I formed a desire to dress 100% in women's clothing and go to work presenting as a man. Obtained womens socks, a vest, unisex looking womens shoes, a top and even a coat. I also decided that doing drag with make up and a wig and presenting or dressing as a woman qua woman was out, I was a man but just wanted to develop my own style, wearing women's clothes. A sort of sartorial veganism - I as a man sometimes prefer to wear clothes made for women. I decided there should be nothing sexual about this experiment, indeed it seemed to suppress most of my sexual desires, though they were replaced by a desire to acquire more shoes and items of womens clothing.
So many womens clothes are suitable for men. Jeans, vests, socks, coats, shoes, even knickers or panties. I made a collection of womens shoes I could wear in public that looked like mens shoes or unisex including boots, sandals and trainers. I also put together a collection of women's shoes that can only be worn in private as they are decidedly feminine - pumps, heels and the like though finding a good fit from online orders was not easy. Some shoes were from charity shops. So much of what constitutes women's or men's clothes is up to manufacturers or convention. There is actually not much difference between knickers and pants except in design and materials - they provide the same function. Women's skins being more sensitive may be alive to some of these distinctions.
I'm writing this from work. On my feet are socks and trainers designed for women. I'm wearing knickers and elastic womens jeans. I'm wearing a woman's vest, a woman's white top and a fleece jacket. Only my spectacles and watch are not women's. I present as a man. No one notices my deviation from fashion.
Sometimes I go for long walks in womens underwear but am not interested in wearing a bra or anything that detracts from who I am, someone with a male body even though I don't necessarily always feel like a real man. I'd love to find a girlfriend who is supportive but am mis-trustful and feel I'm not that desirable given I'm approaching 50.
So the experiment continues. Sometimes I dress in 100% mens clothes, sometimes a mixture and sometimes 100% women's clothes even though I present as a man. At night I go for a walk sometimes wearing womens Yoga Pants (that many men are now adopting - read leggings). In private I may change to womens shoes that are distinctly feminine including heels. I sometimes go to sleep in a nightdress including a bra with my cheap breast forms - I guess I like to be a bit subversive given I feel like a prisoner in my own home with crowding tenants. I mostly do this in my private space when they are asleep. But I have my limits in not linking these habits to sexual arousal, even though there is sometimes a frisson of excitement or an inner pleasure. This experiment has now helped me not have any sexual "spillage" or masturbation for over a month. I'm not that interested in joining crossdressing groups as I don't wish to express as a woman. It's like I've found a formula for being a proverbial "contented batchelor".
Often, women's clothing just happens to be cheaper, more practical, nicer looking and more comfortable.
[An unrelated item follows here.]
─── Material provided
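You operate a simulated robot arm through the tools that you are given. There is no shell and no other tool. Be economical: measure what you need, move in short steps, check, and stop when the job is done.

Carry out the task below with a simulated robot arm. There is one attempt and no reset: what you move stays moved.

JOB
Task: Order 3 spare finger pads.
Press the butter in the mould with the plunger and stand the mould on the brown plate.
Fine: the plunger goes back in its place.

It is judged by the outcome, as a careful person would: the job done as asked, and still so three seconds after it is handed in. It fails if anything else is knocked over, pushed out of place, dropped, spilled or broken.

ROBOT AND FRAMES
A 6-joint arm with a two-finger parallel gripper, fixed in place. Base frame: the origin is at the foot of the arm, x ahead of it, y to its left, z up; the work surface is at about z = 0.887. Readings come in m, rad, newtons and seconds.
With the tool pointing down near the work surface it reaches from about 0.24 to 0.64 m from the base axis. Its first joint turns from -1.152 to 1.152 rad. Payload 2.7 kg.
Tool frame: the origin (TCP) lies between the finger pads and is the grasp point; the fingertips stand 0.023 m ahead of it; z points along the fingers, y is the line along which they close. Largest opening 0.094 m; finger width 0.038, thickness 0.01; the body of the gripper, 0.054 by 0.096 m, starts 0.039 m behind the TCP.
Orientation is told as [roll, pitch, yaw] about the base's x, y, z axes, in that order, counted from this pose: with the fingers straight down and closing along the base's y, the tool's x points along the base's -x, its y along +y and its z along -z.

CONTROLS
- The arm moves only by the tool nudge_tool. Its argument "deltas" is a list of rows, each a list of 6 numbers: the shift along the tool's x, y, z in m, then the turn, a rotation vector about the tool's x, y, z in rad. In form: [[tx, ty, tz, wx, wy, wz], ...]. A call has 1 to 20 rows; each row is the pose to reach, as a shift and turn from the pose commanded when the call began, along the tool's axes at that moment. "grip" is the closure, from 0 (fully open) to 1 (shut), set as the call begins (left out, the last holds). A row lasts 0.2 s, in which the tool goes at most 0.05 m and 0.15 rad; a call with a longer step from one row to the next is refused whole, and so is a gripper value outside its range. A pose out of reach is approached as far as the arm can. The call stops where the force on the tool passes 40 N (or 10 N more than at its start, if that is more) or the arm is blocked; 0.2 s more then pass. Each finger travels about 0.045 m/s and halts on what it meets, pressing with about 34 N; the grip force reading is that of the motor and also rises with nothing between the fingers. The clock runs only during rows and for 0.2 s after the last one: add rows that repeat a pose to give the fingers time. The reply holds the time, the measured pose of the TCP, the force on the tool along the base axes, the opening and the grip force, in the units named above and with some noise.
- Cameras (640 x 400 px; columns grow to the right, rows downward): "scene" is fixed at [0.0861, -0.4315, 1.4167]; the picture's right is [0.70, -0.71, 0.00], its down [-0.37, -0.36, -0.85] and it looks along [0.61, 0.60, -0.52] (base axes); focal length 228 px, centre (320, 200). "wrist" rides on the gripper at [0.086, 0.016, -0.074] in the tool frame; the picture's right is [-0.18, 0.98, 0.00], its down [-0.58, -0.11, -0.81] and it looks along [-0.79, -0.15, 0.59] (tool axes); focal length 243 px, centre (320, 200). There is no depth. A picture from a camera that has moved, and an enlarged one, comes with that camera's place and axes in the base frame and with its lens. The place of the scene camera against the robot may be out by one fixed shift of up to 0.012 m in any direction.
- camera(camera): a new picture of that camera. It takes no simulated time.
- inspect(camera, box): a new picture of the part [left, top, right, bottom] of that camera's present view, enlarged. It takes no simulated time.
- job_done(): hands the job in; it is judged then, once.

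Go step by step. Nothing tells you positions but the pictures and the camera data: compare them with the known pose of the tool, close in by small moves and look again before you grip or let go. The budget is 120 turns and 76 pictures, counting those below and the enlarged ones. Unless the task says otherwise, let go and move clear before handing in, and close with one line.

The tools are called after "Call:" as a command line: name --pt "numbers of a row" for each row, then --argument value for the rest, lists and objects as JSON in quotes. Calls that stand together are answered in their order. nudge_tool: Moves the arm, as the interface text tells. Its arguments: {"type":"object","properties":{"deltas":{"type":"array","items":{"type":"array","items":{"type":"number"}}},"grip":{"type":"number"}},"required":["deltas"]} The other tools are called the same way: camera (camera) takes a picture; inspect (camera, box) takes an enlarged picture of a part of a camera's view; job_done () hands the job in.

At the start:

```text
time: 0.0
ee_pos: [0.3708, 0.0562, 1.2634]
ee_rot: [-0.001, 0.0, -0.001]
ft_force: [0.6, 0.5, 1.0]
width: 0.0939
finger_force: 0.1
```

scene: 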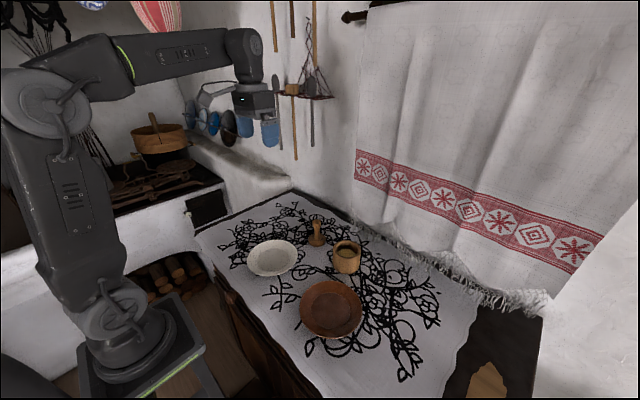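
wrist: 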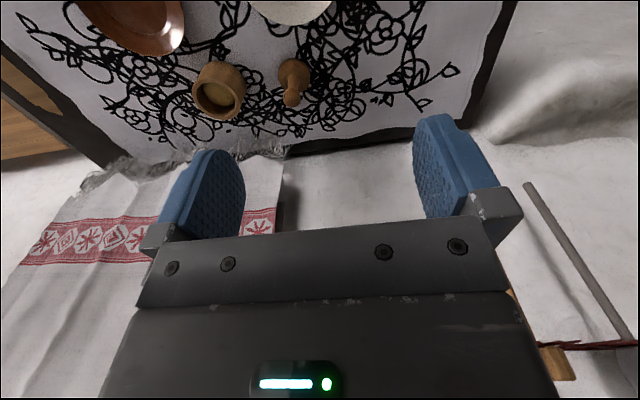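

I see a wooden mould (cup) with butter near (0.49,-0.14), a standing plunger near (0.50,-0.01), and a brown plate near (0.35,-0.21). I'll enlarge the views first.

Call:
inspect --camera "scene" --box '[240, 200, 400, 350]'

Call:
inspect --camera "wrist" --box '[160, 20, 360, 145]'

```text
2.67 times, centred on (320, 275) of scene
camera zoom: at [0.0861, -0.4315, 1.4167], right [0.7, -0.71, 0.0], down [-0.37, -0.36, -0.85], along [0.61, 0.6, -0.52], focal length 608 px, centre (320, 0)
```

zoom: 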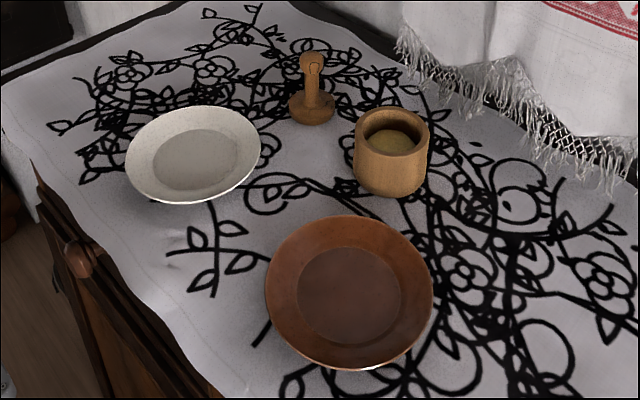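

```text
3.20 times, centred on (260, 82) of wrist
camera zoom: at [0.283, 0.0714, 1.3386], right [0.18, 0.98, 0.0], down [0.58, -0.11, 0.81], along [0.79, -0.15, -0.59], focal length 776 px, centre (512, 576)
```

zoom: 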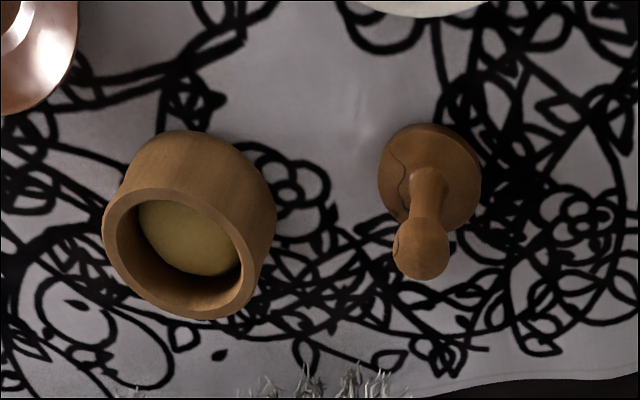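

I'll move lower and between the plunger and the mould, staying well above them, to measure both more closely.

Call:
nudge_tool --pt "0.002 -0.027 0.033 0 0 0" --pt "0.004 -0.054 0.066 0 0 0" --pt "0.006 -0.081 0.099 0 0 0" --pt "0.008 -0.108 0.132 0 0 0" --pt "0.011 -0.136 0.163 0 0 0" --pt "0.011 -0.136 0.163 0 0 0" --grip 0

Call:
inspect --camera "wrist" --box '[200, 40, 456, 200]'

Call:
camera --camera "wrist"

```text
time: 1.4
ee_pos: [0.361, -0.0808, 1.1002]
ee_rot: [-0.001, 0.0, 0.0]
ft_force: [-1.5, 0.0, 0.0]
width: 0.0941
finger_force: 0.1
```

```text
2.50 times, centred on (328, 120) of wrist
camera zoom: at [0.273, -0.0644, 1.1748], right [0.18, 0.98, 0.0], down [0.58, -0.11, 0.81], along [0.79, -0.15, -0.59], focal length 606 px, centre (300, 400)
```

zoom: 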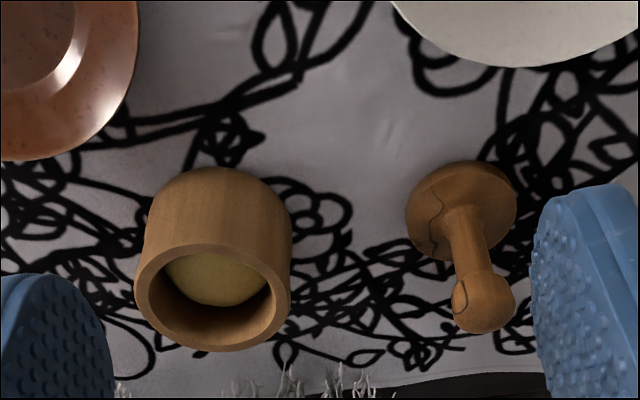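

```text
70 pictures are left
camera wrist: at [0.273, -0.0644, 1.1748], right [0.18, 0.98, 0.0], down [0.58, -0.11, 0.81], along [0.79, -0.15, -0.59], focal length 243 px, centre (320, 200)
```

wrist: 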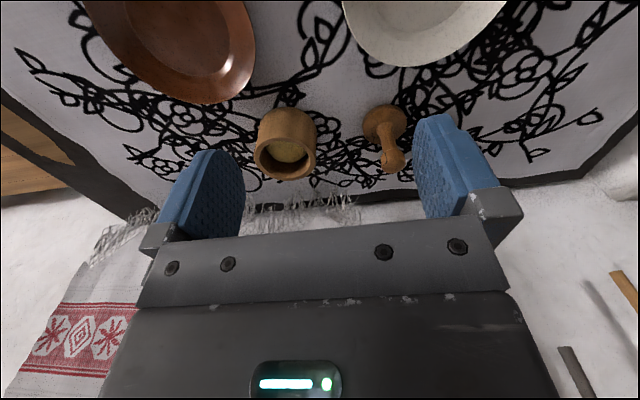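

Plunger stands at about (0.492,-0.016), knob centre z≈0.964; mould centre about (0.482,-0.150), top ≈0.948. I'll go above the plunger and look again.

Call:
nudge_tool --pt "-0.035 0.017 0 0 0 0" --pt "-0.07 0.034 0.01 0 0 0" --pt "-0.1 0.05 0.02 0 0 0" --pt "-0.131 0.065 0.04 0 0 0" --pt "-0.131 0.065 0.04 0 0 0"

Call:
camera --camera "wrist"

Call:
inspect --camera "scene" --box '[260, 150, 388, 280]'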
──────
The gusset pocket in panties could certainly be used to smuggle something or hide something, sooner or later. They are made of material technologically superior to male underwear - elastane, nylon, modal and combinations of various fabrics.
Yes, I may be mad but never before have I been so interested in my clothes and how I present myself. It's quite fun, finding a combination of female clothing that works on me as a man. I keep up with my spiritual work - I think these desires should sooner or later be transcended.
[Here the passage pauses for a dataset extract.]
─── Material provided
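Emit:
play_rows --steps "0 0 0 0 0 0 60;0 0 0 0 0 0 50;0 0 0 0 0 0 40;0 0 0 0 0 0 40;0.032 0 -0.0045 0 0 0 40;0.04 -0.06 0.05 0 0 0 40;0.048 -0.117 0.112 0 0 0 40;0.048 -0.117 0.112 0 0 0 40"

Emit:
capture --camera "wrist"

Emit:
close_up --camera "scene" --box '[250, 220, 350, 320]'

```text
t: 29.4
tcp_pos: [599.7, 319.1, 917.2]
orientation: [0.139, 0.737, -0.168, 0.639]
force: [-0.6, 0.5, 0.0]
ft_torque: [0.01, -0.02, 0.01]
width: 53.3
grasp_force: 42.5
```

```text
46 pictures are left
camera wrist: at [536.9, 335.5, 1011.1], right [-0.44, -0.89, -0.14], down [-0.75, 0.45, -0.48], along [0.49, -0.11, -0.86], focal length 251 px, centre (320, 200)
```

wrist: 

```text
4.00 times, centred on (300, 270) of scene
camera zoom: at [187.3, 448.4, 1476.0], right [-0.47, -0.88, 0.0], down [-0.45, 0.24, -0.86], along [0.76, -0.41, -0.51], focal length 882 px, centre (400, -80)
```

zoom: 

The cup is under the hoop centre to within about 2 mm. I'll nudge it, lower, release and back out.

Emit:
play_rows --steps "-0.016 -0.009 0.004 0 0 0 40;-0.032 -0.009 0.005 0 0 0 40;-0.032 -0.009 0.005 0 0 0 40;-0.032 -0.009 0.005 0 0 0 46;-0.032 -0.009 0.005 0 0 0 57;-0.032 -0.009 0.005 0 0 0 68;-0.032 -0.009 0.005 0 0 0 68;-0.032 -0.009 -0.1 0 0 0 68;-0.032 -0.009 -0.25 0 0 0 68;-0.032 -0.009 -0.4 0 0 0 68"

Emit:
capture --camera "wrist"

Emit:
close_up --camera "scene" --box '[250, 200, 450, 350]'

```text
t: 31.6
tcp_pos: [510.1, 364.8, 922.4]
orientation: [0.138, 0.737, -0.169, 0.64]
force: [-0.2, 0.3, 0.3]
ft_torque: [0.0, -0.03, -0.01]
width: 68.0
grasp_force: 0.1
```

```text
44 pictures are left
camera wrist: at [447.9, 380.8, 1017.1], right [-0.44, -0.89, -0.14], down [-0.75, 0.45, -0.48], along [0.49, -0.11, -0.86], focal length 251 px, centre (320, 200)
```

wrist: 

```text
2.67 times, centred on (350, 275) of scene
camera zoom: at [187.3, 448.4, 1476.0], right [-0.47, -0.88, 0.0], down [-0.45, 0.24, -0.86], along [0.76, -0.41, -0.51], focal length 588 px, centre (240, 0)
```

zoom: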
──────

But I want to make concessions to changes in how society thinks about gender and am taking my own natural inclinations into an experiment in trying out new clothes that I find supportive, interesting and help spice up my life giving me more energy and incentives to keep very fit - having lost over a stone in weight. It is at the same time not cheap, but women's clothes and shoes are widely available online as they get rid of them more often than men (I think). Never had to really bother getting my own clothes, except very occasionally, until now.
My feminine shoe collection I can't wear in public rests at about 12 pairs with several "unisex" pairs of shoes for public wear. I haven't told anyone in particular and am not interested in encouraging any of this. It's just this lonely experiment that will hopefully find a stable resolution given that clothing is now often viewed as somewhat gender neutral and businesses still want to sell their stuff so they are trying to expand their market in a non-binary context.
We live in interesting times. Let's endeavour to remain sane.